In that case, he'll need to raise LVT on unimproved land value, lower income taxes significantly to incentivise productive work over speculation, and liberalise zoning immediately. That'll do the trick.
It will cut squarely across the entitlement mentality of generations to getting rich quick off land by saddling following generations with ever more debt though.
Agreed. With educated youth and their future taxable income exporting themselves to Aussie, and ever increasing numbers and cost for retirees trying to live forever the math of NZ fails. Shifting the tax burden to something that is fixed regardless of population trends makes more sense, and opens the door for a higher rate for foreign capital being hidden here in property assets.
I take the opposite view to many here. Even if inflation does top out later this year we are still nowhere near a 1 to 3% inflation target. The last time they met that target was Q1 of 2021.

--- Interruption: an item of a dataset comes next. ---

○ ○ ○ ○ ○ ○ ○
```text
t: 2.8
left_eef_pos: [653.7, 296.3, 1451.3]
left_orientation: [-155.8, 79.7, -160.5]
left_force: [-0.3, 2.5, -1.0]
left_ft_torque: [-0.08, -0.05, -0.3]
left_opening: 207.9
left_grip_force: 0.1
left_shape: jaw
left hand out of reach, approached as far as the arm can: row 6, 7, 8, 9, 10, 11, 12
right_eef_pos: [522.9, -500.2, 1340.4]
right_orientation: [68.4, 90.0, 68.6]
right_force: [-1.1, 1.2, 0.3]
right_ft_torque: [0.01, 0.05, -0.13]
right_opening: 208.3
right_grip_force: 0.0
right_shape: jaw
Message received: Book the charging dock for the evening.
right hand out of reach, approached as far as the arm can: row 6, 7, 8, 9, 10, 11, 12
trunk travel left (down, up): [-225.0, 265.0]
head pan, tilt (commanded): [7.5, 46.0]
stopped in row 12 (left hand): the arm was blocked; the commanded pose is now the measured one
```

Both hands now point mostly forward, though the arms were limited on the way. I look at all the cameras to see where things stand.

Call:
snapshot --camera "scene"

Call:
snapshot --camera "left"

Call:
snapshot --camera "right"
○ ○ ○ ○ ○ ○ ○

How much longer will it remain societally acceptable that RBNZ fail on inflation now that cost of living payments have finished? Remember that government are now removing the supports like RUC and petrol tax relief in the first half of this year. The imposition of additional taxes will again increase CPI.
The Labour government will not be changing the fuel tax right before the election, you can guarantee this will remain in place for the whole of 2023. Lookout for more promises of money in your pocket if Labour gets re-elected because the only way they are getting back in is to come up with a giant lolly scramble.
Will be difficult to avoid with food and grocery inflation running at 10.5% and the reversal of the temporary reduction of fuel prices. On top of that the USD is dropping in value and energy commodities like the RBOB Gasoline are increasing faster than the USD is dropping and the NZD is appreciating so expect more pain at the pump.